* **PROVIDED DATA**:
..............................

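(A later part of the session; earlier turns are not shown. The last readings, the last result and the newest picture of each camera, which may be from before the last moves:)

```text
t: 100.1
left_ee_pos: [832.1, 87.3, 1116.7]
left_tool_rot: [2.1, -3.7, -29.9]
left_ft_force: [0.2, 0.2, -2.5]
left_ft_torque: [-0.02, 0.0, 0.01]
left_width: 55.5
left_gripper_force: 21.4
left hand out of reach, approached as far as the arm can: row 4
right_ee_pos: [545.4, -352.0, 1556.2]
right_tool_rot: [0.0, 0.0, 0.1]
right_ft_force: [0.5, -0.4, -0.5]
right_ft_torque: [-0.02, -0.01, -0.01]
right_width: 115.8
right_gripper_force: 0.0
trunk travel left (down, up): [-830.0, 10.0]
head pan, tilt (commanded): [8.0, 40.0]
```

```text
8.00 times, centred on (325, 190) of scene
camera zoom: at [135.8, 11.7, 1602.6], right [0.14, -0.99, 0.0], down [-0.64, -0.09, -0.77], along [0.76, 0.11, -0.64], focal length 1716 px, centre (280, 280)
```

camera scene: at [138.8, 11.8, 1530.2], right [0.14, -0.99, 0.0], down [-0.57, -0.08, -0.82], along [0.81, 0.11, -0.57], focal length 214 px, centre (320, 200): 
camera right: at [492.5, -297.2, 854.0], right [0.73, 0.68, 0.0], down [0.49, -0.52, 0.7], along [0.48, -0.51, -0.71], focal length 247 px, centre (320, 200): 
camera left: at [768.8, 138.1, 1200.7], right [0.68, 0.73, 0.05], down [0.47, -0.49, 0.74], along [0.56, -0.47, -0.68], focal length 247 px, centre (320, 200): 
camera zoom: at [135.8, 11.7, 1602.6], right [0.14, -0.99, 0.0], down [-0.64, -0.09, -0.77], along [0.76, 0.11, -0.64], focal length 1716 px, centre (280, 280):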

..............................

* **DOCUMENT**:
Ironically enough, at that point things become easier for all concerned, as the BBC's Justin Rowlatt demonstrated when he interviewed an Islamic State leader in Afghanistan by phone. This 'Jihadi' had crossed a final Rubicon and declared themselves outside the law of other states. The journalist did not need to be physically near them as all could done over the internet or by mobile phone. No permission or advice needed there.

Calling the new branch of IS – in Afghanistan: BBC magazine.

Phil Moore was in a different situation to Justin Rowlatt. The British, but Berlin-based photojournalist was detained by the Burundi military while on an assignment in Bujumbura with a Le Monde correspondent. They had made contact with opponents of the country's current president. Not Islamists, but people who had decided to take up arms after accusing president Pierre Nkurunziza of rigging the electoral process so he could stay in power. For Nkurunziza his opponents are terrorists. The risks he ran were from the regime, not its opponents. If he, and his French colleague, had not dared those risks, we would know less about the why and the wherefore in a country slipping into civil war.

..............................

* **STATED GOAL 1**: I need one stretch of the document verbatim, from "Phil Moore was" to "into civil war.".
* **STATED GOAL 2**: Continue the document from where it stops.

* **RESULT 1**:
Phil Moore was in a different situation to Justin Rowlatt. The British, but Berlin-based photojournalist was detained by the Burundi military while on an assignment in Bujumbura with a Le Monde correspondent. They had made contact with opponents of the country's current president. Not Islamists, but people who had decided to take up arms after accusing president Pierre Nkurunziza of rigging the electoral process so he could stay in power. For Nkurunziza his opponents are terrorists. The risks he ran were from the regime, not its opponents. If he, and his French colleague, had not dared those risks, we would know less about the why and the wherefore in a country slipping into civil war.

* **RESULT 2**:
Society at large needs to dialogue with all within it who find themselves out of sorts with its social norms, rules and behaviour. Without that dialogue, society will never be able to learn how to respond and some individuals will continue to see isolation and violence as the only way forward open to them, however reprehensible the overwhelming majority around them may think that way is.

As journalists, we have the crucial role to play in this democratic process, a process that is the surest defence of the democracy in which we live. It is a role we have often to play in defiance of those in power.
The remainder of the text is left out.